> **SOURCE PASSAGE**
==========

Tendências unilaterais na esquerda e na direita
São tendências populares em cada posição política - não que sejam as únicas, mas, ao que vejo nos debates, são as que dominam.
A tendência filosófica unilateral da esquerda: sociologismo. Ou seja, quer explicar o mundo humano como um mundo construído por interações sociais. Por que é unilateral? Porque, ao se legar ao plano da relação social o lugar originário de todos os fenômenos, atribuindo a essa relação um 'aprendizado', passa-se por cima de uma reflexão mais detida sobre a concepção de sujeito que é o pressuposto de toda experiência.
Muitos pensadores 'desse lado' defendem que a falta de consciência de um conjunto de ideias é condição propícia para a exploração por parte dos poderes elitistas e opressores. Mas, ao mesmo tempo, há sempre um conjunto de ideias não questionado sobre o sujeito humano, ou não examinado em seus fundamentos radicais, tornando-os escravos desse mesmo conjunto de ideias (não conseguem pensar o mundo de outra forma). Toda ideia é movida por um interesse; todo interesse possui um 'sentir' ou humor correspondente. Aqui, o verdadeiro dominador, tirano, é o ódio e o ressentimento.

==========

> **TO BE DONE**
1/ Provide the original wording of the source passage from "Tendências unilaterais na" as far as "de toda experiência.".
2/ Carry the source passage on from its last sentence.

==========

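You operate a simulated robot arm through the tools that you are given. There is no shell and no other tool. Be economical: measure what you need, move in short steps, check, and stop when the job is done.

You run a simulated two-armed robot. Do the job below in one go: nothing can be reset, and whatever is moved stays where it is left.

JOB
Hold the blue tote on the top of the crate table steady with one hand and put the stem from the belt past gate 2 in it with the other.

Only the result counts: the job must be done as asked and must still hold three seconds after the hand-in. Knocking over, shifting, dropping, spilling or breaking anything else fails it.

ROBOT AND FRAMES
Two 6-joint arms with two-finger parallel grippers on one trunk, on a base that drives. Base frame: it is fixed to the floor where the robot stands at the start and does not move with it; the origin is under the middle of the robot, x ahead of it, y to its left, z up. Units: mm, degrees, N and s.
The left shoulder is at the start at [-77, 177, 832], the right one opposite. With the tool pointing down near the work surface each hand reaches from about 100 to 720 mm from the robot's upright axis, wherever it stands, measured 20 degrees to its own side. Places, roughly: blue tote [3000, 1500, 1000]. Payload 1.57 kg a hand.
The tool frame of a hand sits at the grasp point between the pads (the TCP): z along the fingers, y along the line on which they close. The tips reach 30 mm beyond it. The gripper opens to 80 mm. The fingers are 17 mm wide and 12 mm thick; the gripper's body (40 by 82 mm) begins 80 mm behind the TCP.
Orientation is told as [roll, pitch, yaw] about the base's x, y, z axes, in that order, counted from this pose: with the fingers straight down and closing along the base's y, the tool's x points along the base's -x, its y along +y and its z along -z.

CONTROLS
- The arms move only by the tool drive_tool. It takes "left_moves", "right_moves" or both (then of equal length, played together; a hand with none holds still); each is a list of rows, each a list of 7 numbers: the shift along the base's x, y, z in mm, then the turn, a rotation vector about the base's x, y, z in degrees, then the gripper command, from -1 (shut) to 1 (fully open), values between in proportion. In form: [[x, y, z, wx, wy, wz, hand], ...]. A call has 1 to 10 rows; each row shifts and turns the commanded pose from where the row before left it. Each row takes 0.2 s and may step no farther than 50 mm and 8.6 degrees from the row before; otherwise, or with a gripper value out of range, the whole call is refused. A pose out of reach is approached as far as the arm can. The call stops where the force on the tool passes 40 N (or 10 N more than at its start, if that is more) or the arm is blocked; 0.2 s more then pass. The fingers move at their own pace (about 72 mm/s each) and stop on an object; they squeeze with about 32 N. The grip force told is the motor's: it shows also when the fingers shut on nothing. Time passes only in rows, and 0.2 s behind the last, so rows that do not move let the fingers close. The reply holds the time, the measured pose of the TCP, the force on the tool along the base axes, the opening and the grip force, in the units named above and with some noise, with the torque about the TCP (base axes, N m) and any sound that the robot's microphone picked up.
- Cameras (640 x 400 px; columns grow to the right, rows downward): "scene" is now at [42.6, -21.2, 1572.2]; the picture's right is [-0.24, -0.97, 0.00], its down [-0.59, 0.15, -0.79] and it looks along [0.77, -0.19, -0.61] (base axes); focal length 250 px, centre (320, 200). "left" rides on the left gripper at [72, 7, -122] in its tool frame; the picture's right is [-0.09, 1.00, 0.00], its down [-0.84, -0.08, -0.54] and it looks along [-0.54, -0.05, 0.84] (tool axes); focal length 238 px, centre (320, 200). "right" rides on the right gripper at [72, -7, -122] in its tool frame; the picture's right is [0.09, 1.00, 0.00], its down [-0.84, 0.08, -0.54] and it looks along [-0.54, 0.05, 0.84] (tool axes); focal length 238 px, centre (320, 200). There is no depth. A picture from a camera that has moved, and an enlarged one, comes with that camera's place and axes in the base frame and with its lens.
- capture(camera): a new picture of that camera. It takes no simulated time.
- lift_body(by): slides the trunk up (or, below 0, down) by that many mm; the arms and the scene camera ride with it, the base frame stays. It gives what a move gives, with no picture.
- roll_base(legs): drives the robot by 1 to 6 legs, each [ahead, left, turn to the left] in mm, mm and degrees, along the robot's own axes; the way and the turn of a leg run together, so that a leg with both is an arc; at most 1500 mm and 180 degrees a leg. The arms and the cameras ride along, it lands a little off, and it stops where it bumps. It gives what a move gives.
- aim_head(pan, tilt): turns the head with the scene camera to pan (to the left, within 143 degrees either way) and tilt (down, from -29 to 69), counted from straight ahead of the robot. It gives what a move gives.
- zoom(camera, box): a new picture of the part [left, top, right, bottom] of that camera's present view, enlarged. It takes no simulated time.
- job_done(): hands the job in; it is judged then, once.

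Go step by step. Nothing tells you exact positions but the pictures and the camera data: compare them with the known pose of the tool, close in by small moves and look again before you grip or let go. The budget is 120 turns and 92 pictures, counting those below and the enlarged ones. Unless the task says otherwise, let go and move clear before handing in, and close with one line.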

==========

> **RESULTS FOR EACH TASK**
1/
Tendências unilaterais na esquerda e na direita
São tendências populares em cada posição política - não que sejam as únicas, mas, ao que vejo nos debates, são as que dominam.
A tendência filosófica unilateral da esquerda: sociologismo. Ou seja, quer explicar o mundo humano como um mundo construído por interações sociais. Por que é unilateral? Porque, ao se legar ao plano da relação social o lugar originário de todos os fenômenos, atribuindo a essa relação um 'aprendizado', passa-se por cima de uma reflexão mais detida sobre a concepção de sujeito que é o pressuposto de toda experiência.

2/
O exemplo mais notório é Marx: sua vontade, desde o início, é de inversão: quer inverter a ordem. Tem um profundo ressentimento contra o Espírito Absoluto de Hegel, quer contra-atacar com seu sujeito material. E, nesse trâmite, a concepção de sujeito não é radicalmente pensada, mas ainda pertence muito profundamente à tradição filosófica. No fundo, trata-se de ressentimento contra a essência grega, que é um núcleo duro. Quer dessencializar para ser o novo dominador.
A tendência filosófica unilateral da direita: substancialismo. Ou seja, quer explicar o mundo por meio de uma metafísica que não se questiona mais quanto aos seus fundamentos. Aqui, algo de semelhante acontece com a esquerda, pois, se a concepção de sujeito vem à tona mais facilmente, ela permanece tomada como um dogma. O humor subjacente a esse dogma é o medo. Medo de que um questionamento radical da metafísica grega conduza a uma concepção arbitrária ou líquida (sem solidez) de sujeito.
No exemplo da discussão em torno da 'teoria de gênero', é comum que os conservadores usem uma visão biologista como escudo. "Ora, se o sexo não estiver essencialmente atrelado ao âmbito biológico, não cairemos no subjetivismo distorcido dos esquerdistas?". Não, não cairemos. Em primeiro lugar, uma perspectiva não-biologista não significa necessariamente ignorar o âmbito biológico. Aqui, o conservador tende a reduzir a sexualidade à qualidades coisificantes, e o progressista tende a reduzi-la em qualidades subjetivistas (e fluídas, líquidas).
Por esse apego ao substancialismo moderno, o direitista tem a tendência de também se apegar às ciências naturais (ou, exatas). Veja, não estou dizendo que as ciências físico-matemáticas sejam "más", mas estou criticando a atitude de tomá-las como a voz derradeira e inquestionável da verdade. O direitista parece ter medo de se apropriar de uma reflexão profunda nesse sentido.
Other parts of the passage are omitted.